- Document extract:

● ● ● ● ● ● ●

Iowa Republicans note that Iowa has nearly 86,000 posted jobs and too few workers to fill them.

However, Democrats have said only a third of available jobs pay enough to support a family of four and they argue benefit cuts won’t help fill job vacancies.

“You are breaking something that works for Iowans,” said Democratic Senator Janet Petersen. “This bill is heartless.

Last year, about eight states considered such measures, said Michael Leachman, spokesman for the Center on Budget and Policy Priorities, a Washington-based nonpartisan policy and research institute. In the 10 states that now offer less than the maximum of 26 weeks of benefits, the labor force participation rate is 60%, compared to 63% in the states that maintain the maximum of 26 weeks.

“State lawmakers are making a mistake. Cutting unemployed workers so quickly from the benefits they have earned will hurt those workers and their families and do little to boost labor market participation,” Leachman said. “In fact, labor force participation rates are worse on average in states that have reduced the maximum duration of benefits, as Iowa is doing in this bill.”

Instead, lawmakers should focus on raising workers’ wages, improving working conditions and ensuring parents can find affordable, quality childcare, he said.

The researchers also found that previous efforts by Iowa and other states to cut unemployment benefits did not result in faster labor force growth than in states that kept the payment.

Iowa, like many states, has lost tens of thousands of people to work due to the coronavirus pandemic. Many were retirement age employees who left their jobs permanently and women who could not find affordable child care.

These trends reflect a national labor issue, but Iowa still lags the United States in its labor force recovery. The state’s labor force — those working or looking for work — was about 2% lower in February than it was in February 2020, according to the U.S. Bureau of Labor Statistics. The US labor force has nearly recovered to around 0.4% less than two years ago.

Republican Rep. Michael Bousselot took the lead in pushing through Iowa’s benefit cut, saying he was responding to complaints that companies couldn’t find enough workers.

● ● ● ● ● ● ●

- Given task:
Provide the original wording of the document extract from "Iowa Republicans note" as far as "of 26 weeks.".

- Raw data:
● ● ● ● ● ● ●

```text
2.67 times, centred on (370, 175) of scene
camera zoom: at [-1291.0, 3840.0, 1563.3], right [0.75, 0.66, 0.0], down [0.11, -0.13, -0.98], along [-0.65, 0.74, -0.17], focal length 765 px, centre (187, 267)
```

● ● ● ● ● ● ●

- Task output:
Iowa Republicans note that Iowa has nearly 86,000 posted jobs and too few workers to fill them.

However, Democrats have said only a third of available jobs pay enough to support a family of four and they argue benefit cuts won’t help fill job vacancies.

“You are breaking something that works for Iowans,” said Democratic Senator Janet Petersen. “This bill is heartless.

Last year, about eight states considered such measures, said Michael Leachman, spokesman for the Center on Budget and Policy Priorities, a Washington-based nonpartisan policy and research institute. In the 10 states that now offer less than the maximum of 26 weeks of benefits, the labor force participation rate is 60%, compared to 63% in the states that maintain the maximum of 26 weeks.